**Request**
Collect each line holding the string "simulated".

**Dataset section**
## START

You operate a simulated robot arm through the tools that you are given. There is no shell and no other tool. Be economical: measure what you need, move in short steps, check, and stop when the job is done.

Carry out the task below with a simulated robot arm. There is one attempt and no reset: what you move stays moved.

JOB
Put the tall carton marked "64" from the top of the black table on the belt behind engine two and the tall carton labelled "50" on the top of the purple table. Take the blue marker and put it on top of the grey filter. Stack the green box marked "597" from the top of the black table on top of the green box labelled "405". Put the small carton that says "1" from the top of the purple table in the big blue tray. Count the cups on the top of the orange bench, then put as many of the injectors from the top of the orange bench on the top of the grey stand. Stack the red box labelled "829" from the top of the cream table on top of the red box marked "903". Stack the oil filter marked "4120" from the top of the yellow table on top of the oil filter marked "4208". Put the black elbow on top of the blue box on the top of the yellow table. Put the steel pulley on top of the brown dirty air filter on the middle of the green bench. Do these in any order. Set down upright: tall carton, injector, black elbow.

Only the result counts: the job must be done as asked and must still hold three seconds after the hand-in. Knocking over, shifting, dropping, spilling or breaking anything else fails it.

## END

**Reply to the exercise**
You operate a simulated robot arm through the tools that you are given. There is no shell and no other tool. Be economical: measure what you need, move in short steps, check, and stop when the job is done.
Carry out the task below with a simulated robot arm. There is one attempt and no reset: what you move stays moved.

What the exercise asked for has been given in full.